━━ Supplied material ━━
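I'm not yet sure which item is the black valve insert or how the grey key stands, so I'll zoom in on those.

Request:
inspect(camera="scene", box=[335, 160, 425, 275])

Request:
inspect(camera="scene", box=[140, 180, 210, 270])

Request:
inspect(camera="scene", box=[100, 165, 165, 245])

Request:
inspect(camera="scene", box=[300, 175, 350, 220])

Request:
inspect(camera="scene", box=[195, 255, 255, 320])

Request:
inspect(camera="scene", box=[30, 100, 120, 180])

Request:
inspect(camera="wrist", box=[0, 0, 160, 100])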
━━━
━━ Supplied material ━━
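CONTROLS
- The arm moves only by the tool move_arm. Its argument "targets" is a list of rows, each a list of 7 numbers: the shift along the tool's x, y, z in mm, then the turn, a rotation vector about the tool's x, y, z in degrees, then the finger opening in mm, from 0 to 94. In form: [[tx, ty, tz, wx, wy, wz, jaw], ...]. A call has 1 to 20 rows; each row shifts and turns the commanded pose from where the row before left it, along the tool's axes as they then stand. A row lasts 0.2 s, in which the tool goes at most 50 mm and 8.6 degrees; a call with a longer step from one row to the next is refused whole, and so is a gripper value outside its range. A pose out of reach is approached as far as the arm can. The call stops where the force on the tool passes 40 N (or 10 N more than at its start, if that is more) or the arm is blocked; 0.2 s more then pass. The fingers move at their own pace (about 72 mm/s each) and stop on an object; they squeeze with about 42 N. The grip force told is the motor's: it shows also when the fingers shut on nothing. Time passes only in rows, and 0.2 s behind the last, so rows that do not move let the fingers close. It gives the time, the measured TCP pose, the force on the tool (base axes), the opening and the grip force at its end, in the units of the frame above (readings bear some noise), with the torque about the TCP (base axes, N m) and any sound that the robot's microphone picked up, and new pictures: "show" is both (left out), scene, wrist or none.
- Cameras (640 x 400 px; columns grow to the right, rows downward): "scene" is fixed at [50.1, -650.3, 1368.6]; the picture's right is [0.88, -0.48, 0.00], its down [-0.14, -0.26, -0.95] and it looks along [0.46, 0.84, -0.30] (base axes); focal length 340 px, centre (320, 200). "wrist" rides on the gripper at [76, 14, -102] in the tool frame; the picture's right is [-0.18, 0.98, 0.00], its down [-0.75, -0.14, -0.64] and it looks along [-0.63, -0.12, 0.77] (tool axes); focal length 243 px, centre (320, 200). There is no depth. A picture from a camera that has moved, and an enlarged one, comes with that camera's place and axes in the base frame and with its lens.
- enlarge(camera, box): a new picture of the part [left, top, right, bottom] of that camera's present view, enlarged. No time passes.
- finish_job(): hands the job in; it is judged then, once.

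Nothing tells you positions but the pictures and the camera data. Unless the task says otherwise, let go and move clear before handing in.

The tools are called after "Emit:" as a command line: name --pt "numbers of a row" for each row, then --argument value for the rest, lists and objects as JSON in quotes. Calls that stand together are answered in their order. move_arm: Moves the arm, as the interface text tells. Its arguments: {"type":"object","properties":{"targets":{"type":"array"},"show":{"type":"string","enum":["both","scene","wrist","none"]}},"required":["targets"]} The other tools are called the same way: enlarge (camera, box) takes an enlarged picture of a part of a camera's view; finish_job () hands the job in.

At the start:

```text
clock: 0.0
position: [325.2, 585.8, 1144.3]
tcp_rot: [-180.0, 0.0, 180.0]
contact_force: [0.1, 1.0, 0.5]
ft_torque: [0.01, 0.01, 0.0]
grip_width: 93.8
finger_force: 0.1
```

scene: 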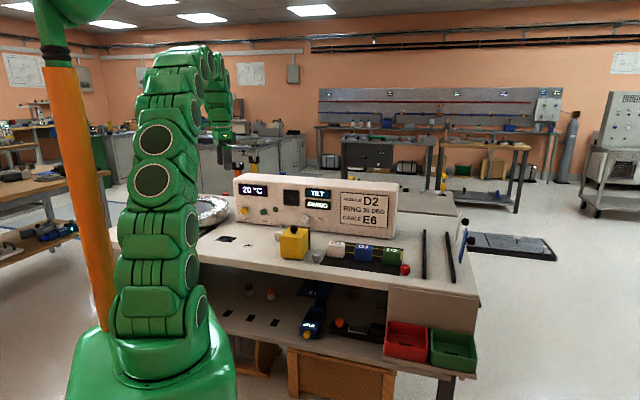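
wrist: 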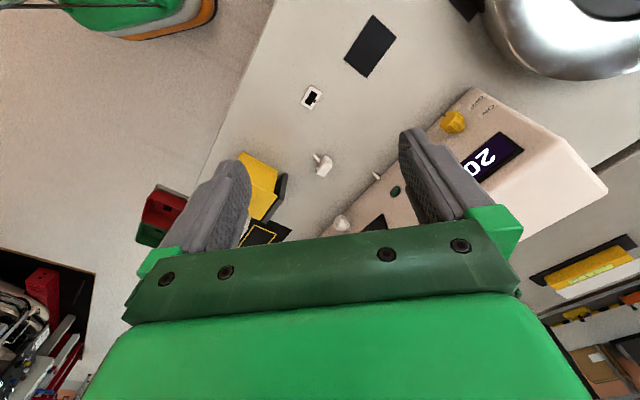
━━━
• [Exercise objective]: Report only the number of lines that hold the word "pictures".

• [Finished task]: 2